#### Given text
--- start ---
Persoalannya, bagaimana menyusun pengetahuan sufistik itu ke dalam sistem kebenaran yang kompatibel dan bisa berdialog dengan rasio modernitas. Untuk itu, realitas ruhaniah-metafisik tidak ditempatkan di luar objek seperti model rasio modernitas yang dibatasi di tiga tingkat realitas. Sufisme memandang realitas ruhaniah-metafisik sebagai objek telaah ilmu makrifat dengan alat intelek yang disebut kasyf atau intuisi. Makrifat dalam tradisi sufi diperoleh melalui kasyf (intuisi) sesudah proses intelek inderawi, rasional, filosofis, yang bekerja serentak dan sistematis. Namun, tanpa kritik historis dan tanpa tiga proses intelek, kerja kasyf melahirkan pengetahuan mistik. Sifat personal dan subjektif menyebabkan pengetahuan mistik itu tidak mungkin dipelajari dan disistematisasi ke dalam struktur berpikir ilmiah.

 

Pengetahuan makrifat sulit diperoleh rasio modernitas ketika berhenti pada realitas material. Rasio modernitas sebagai dasar pendidikan modern meletakkan ketuhanan di luar objek. Namun modernitas menyediakan fundamesi dari kerja MaQ dalam sistem kesadaran afektif (Miller, 1976) atau dalam critical consciousness (Freire, Education, 2000). MaQ ditempatkan sebagai hasil dari proses rasio ilmiah yang diletakkan di dalam kerangka kritik. Karena itu, kesadaran kritis posmodernisme yang bebas dari positivisasi ialah jalan baru pengembangan MaQ. Metodologi kritis ialah pengantar pemahaman atas realitas metafisik sebagai objek tertinggi. Dari sini empat hierarki rasio modernitas diberi makna baru melalui kasyf dalam tradisi sufi dengan meletakkan alam malakut sebagai hierarki kelima.

 

Selanjutnya, berdasar epistemologi makrifat tersebut di atas dikembangkan pendidikan makrifat. Melalui pendidikan makrifat, pendidikan modern yang terbatas pada IQ, EQ, dan SQ, dicerahi. Pendidikan makrifat merupakan kritik pendidikan modern dengan pengkayaan sintesis kompetensi ego personal dan sosial, ranah material dan ruhaniah metafisik. Dari sini ide pendidikan kritis dan transformatif bisa dijadikan titik awal pendidikan makrifat jika ditransformasi pada ranah ruh metafisik. Pendidikan kritis tidak dibatasi hanya di tujuan-tujuan material bidang ekonomi, sosial, dan politik. Pengembangan iptek tidak dibatasi hanya pada empat realitas, tetapi diletakkan dalam keterhubungan dengan realitas ketuhanan.

 

Pendidikan makrifat meletakkan pemahaman atas manusia tak terbatas pada ranah ketubuhan dan psykhe material, tetapi sebagai wahana ruh. Melalui ruh itulah dinamika ketubuhan dan psykhe material dipertalihubungkan pada kasyf yang membuka peluang manusia bersentuhan dengan wilayah ketuhanan. Inilah yang disebut 'Athiyah Al-Abrasyi (1977) sebagai berpikir bebas-mandiri dalam pendidikan yang saya sebut berbasis MaQ.
--- end ---
#### Data
--- start ---
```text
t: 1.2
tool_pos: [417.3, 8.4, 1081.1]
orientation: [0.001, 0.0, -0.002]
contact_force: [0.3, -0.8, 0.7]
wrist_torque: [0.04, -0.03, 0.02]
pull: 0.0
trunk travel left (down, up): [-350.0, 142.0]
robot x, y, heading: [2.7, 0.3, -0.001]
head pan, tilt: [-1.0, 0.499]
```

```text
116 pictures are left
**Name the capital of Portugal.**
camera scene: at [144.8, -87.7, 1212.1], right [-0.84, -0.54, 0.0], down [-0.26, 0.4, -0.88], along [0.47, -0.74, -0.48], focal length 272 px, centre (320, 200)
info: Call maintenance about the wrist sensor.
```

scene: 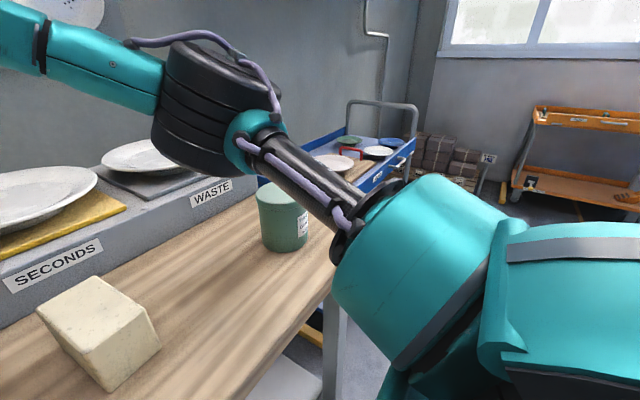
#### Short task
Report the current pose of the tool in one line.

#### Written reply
--- end ---
#### Short task
Set down the given text as it stands from "Persoalannya, bagaimana menyusun" to "struktur berpikir ilmiah.", and nothing more.

#### Written reply
Persoalannya, bagaimana menyusun pengetahuan sufistik itu ke dalam sistem kebenaran yang kompatibel dan bisa berdialog dengan rasio modernitas. Untuk itu, realitas ruhaniah-metafisik tidak ditempatkan di luar objek seperti model rasio modernitas yang dibatasi di tiga tingkat realitas. Sufisme memandang realitas ruhaniah-metafisik sebagai objek telaah ilmu makrifat dengan alat intelek yang disebut kasyf atau intuisi. Makrifat dalam tradisi sufi diperoleh melalui kasyf (intuisi) sesudah proses intelek inderawi, rasional, filosofis, yang bekerja serentak dan sistematis. Namun, tanpa kritik historis dan tanpa tiga proses intelek, kerja kasyf melahirkan pengetahuan mistik. Sifat personal dan subjektif menyebabkan pengetahuan mistik itu tidak mungkin dipelajari dan disistematisasi ke dalam struktur berpikir ilmiah.